The health benefits of orgasms aren't all that well known, in large part because big, controlled studies haven't been done (researchers aren't usually willing to ask subjects to masturbate while being monitored). For most of the existing studies, scientists either ask participants to report their orgasmic history – not always the most dependable data – or find subjects willing to orgasm in a controlled lab environment. Because of this, much of the information that's out there about what happens to our bodies during and after sex is still fairly preliminary.
But what data we do have strongly suggests that orgasm are very good for us. "The bottom line is that orgasms are probably better for your health than they are worse for your health," says Barry R. Komisaruk, a professor of psychology at Rutgers University who specializes in behavioral neuroscience and sexual health. Here's a close look at the orgasm – and how it impacts our health.
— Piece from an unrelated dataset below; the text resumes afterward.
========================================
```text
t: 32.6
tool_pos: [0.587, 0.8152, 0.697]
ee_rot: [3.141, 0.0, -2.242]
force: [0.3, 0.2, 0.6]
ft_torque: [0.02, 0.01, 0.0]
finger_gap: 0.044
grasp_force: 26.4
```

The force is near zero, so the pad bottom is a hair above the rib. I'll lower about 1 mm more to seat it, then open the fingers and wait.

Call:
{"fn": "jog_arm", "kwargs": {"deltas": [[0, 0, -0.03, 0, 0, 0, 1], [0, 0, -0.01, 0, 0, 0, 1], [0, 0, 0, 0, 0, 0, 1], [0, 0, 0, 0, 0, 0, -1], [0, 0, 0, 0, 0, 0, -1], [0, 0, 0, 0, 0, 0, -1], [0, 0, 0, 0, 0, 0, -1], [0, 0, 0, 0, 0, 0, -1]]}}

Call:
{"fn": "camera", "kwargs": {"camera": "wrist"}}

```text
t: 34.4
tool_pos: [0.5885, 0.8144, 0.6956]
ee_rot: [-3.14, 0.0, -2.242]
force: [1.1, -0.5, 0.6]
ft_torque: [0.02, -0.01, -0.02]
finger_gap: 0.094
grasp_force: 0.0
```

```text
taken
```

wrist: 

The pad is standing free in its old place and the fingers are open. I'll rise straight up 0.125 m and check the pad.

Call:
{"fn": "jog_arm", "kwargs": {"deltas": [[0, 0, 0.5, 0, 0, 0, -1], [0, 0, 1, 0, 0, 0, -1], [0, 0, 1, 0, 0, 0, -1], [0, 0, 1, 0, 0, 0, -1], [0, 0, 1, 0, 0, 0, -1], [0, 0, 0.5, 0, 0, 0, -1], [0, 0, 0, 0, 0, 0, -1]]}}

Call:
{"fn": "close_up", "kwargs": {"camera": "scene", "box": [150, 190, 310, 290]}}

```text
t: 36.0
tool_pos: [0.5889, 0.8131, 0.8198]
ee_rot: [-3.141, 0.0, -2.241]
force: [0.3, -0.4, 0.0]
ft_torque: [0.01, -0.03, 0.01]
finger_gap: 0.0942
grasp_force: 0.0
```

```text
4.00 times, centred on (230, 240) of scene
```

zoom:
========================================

In 2004, a study from the National Cancer Institute compared 50,000 men and found that those who had more than 21 orgasms each month were 30 percent less likely to develop prostate cancer than those who had fewer than seven. Another study in 2003 had 2,000 men report their ejaculation history from when they were younger. They found that men who reported more than five orgasms a week in their twenties had a one-third lower incidence of aggressive prostate cancer later in life. Researchers aren't positive about why this happens but there one theory is that ejaculating often clears the prostate of old semen that would otherwise turn carcinogenic.